Benoit, yapay zekanın tamamen yasaklanması yerine, eğitime katkı sağlayacak şekilde entegre edilmesi gerektiğini vurguladı. “Artık öğretim yöntemlerimizi yeniden düşünmemiz gerekiyor. Grup projeleri, sunumlar ve tartışma temelli değerlendirmeler daha anlamlı hale geldi.” ifadelerini kullandı.

ETİK VE GİZLİLİK KONULARI TARTIŞILIYOR

Yapay zekanın hızla yaygınlaşması, beraberinde etik ve fikri mülkiyet tartışmalarını da gündeme getirdi. Benoit, yapay zekayla üretilen içeriklerde telif hakkının kime ait olduğunun belirsizliğini koruduğunu belirterek, “Bu sistemler çok sayıda veriye izinsiz erişebiliyor.
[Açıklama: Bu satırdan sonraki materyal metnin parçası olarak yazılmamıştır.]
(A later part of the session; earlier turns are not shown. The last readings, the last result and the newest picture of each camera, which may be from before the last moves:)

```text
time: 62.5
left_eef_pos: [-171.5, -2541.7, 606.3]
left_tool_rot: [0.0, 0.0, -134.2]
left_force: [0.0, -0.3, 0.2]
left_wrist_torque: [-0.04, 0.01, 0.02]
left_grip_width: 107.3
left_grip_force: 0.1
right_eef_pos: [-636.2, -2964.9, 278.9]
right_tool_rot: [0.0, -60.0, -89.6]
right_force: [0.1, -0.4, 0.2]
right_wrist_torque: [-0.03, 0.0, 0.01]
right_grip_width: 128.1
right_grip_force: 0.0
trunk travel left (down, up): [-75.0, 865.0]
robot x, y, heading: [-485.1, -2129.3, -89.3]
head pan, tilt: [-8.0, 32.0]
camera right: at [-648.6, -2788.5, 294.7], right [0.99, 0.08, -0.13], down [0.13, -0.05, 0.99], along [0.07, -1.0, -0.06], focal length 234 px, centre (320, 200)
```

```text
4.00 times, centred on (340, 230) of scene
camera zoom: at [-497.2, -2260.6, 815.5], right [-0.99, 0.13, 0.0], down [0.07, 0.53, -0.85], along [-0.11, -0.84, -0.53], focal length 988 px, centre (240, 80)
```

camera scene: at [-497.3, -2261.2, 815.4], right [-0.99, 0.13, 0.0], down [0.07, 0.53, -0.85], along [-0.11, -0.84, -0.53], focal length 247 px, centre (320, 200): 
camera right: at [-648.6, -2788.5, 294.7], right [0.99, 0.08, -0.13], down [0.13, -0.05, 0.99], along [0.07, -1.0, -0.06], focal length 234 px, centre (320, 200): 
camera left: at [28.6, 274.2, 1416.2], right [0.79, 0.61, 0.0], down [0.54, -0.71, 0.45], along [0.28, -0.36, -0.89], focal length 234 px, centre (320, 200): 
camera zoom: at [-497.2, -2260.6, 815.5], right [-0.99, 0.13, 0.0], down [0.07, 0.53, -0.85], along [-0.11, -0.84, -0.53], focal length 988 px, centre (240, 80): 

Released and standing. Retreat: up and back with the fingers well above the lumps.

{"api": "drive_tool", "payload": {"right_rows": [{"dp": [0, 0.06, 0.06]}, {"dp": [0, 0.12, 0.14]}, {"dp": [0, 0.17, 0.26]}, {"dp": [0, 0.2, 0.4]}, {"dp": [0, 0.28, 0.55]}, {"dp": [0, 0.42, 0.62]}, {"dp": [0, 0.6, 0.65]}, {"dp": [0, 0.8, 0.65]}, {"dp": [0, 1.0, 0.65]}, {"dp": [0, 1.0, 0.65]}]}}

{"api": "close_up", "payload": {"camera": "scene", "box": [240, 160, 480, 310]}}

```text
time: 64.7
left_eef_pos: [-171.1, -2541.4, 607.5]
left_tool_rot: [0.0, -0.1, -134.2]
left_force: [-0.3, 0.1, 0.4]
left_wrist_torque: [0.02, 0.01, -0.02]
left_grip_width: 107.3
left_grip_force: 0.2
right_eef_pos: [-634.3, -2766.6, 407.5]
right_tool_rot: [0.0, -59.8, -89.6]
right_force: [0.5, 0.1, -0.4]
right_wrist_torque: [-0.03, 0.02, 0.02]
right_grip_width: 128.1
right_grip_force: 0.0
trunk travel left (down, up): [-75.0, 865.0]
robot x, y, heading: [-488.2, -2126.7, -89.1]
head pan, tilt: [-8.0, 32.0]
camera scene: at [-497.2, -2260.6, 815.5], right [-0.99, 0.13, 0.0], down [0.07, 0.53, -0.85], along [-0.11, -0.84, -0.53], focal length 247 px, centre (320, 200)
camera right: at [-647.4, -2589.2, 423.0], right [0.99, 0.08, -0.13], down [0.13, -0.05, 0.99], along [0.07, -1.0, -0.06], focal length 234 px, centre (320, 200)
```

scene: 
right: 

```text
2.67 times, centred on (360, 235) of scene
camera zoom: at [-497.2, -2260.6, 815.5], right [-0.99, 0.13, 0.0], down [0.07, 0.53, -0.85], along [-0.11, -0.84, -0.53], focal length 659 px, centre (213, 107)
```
Bu da fikri mülkiyet açısından ciddi bir sorun.” değerlendirmesinde bulundu.

Ayrıca yapay zekanın kullanıcı verilerini toplama biçimi, gizlilik ve güvenlik endişelerini artırıyor. Benoit, veri gizliliği ve kullanıcı rızası ilkelerinin açık biçimde tanımlanmasının önemine dikkat çekti.

ARAŞTIRMALARDA YAPAY ZEKA DESTEĞİ ARTIYOR

Berlin'deki Max Planck İnsan Gelişimi Enstitüsü Direktörü Iyad Rahwan ise yapay zekanın araştırma süreçlerini kolaylaştırdığını ifade etti. Rahwan, “Yapay zeka, bilim insanlarına deney tasarımı ve hipotez geliştirmede destek sağlıyor. Bu sayede araştırmalar daha hızlı ve düşük maliyetle yürütülebiliyor.” dedi.

Rahwan, yapay zekanın insanların yerini almak yerine düşünme, analiz etme ve keşfetme kapasitesini genişleteceğini vurguladı. “Yapay zeka, akademik dünyayı matbaanın veya internetin icadı kadar köklü biçimde değiştirecek. Ancak bu, insanları gereksiz kılmak yerine, onların çalışma biçimlerini dönüştürecek.” ifadelerini kullandı.